++++ DOCUMENT EXCERPT

漆喰初心者はそのまま塗れるかどうか迷ってしまうことが多いので、下地別に塗り方が示されていて、しかも下塗り用が用意されているのは初心者にもわかりやすくて助かりますね。奥山社長、いろいろ教えていただき、ありがとうございました!
大家さんにとっては施工のうまさも重要
入居者さんに「漆喰塗りしていいですか?」と聞かれた大家さんは「ちゃんとうまく塗ってもらえるのか?」ということも心配します。大家さんに安心してもらうためには、施工のうまさも大切です。「うま~くヌレール」はWEBショップで購入すると、もれなく塗り方読本とDVDが付いてきます。これらでしっかり予習するかどうかで仕上がりが大きく変わります。
偉そうに言っている私ですが、実は洗面所を塗る時にきちんと予習しないで塗ってしまい、密かに後悔していることがあるのです。塗り方読本にもDVDにも準備するものにヘラが挙げられていたのに、ちゃんと読まずにコテ板だけで作業したので、かなり手間と時間がかかってしまいました。

++++++++
++++ SUPPLIED INFORMATION

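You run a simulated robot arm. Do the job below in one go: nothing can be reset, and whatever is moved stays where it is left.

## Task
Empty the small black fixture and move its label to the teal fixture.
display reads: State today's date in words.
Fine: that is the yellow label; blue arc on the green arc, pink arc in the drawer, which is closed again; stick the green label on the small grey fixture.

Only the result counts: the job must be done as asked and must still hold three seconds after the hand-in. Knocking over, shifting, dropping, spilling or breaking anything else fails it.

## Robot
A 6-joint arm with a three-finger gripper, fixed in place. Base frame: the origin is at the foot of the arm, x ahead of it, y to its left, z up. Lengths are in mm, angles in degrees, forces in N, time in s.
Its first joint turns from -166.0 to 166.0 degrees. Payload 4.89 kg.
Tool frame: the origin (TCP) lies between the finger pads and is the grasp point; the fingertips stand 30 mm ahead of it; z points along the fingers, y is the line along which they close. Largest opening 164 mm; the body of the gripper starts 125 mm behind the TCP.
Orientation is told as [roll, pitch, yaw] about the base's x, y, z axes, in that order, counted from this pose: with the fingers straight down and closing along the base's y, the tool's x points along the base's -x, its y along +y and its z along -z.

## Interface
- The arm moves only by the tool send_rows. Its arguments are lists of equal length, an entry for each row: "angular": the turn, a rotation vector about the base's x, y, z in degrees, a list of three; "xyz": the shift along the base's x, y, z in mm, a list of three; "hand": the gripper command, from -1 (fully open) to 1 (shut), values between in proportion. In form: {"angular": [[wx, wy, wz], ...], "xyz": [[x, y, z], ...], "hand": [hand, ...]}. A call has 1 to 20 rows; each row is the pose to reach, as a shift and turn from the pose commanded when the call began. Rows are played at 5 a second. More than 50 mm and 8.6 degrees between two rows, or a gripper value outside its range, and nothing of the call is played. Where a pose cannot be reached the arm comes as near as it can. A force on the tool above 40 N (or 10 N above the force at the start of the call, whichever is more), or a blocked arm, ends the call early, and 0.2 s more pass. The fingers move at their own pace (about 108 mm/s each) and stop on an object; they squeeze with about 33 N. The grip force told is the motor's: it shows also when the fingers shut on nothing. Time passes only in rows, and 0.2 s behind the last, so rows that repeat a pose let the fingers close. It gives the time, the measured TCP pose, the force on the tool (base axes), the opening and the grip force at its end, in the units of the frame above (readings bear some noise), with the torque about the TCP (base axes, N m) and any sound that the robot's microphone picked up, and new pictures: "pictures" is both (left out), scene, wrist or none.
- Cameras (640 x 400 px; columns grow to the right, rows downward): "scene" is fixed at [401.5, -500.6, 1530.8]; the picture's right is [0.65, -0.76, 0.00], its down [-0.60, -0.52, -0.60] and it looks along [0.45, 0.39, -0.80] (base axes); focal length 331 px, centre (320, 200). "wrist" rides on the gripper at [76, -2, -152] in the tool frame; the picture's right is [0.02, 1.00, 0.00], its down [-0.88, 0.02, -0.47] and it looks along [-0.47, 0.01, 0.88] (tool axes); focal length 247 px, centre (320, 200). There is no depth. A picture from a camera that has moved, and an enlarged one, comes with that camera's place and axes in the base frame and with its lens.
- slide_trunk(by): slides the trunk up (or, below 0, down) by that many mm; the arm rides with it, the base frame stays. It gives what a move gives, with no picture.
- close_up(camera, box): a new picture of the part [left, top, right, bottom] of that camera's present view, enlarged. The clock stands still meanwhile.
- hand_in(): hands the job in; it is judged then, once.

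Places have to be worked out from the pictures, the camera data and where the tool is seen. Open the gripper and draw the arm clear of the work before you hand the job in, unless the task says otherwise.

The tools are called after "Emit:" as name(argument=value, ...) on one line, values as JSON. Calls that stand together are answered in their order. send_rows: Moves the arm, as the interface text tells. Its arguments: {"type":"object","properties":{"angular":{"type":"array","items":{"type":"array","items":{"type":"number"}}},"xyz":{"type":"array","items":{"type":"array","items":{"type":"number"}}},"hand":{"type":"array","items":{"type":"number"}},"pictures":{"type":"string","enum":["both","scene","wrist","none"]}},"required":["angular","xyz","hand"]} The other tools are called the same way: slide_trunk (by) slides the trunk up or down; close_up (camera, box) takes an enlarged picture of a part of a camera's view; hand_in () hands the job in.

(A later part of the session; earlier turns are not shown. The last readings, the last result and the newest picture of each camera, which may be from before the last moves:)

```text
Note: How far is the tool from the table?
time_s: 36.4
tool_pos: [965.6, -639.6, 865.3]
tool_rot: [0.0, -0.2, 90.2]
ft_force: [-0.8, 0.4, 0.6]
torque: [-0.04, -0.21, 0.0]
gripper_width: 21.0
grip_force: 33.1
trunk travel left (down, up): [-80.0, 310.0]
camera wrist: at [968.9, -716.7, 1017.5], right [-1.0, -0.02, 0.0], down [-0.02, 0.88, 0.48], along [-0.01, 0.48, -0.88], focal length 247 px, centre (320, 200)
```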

++++++++

* WRITTEN TASK: Copy the whole document excerpt, the one that starts with "漆喰初心者はそのまま塗れるか".

* WRITTEN ANSWER:
漆喰初心者はそのまま塗れるかどうか迷ってしまうことが多いので、下地別に塗り方が示されていて、しかも下塗り用が用意されているのは初心者にもわかりやすくて助かりますね。奥山社長、いろいろ教えていただき、ありがとうございました!
大家さんにとっては施工のうまさも重要
入居者さんに「漆喰塗りしていいですか?」と聞かれた大家さんは「ちゃんとうまく塗ってもらえるのか?」ということも心配します。大家さんに安心してもらうためには、施工のうまさも大切です。「うま~くヌレール」はWEBショップで購入すると、もれなく塗り方読本とDVDが付いてきます。これらでしっかり予習するかどうかで仕上がりが大きく変わります。
偉そうに言っている私ですが、実は洗面所を塗る時にきちんと予習しないで塗ってしまい、密かに後悔していることがあるのです。塗り方読本にもDVDにも準備するものにヘラが挙げられていたのに、ちゃんと読まずにコテ板だけで作業したので、かなり手間と時間がかかってしまいました。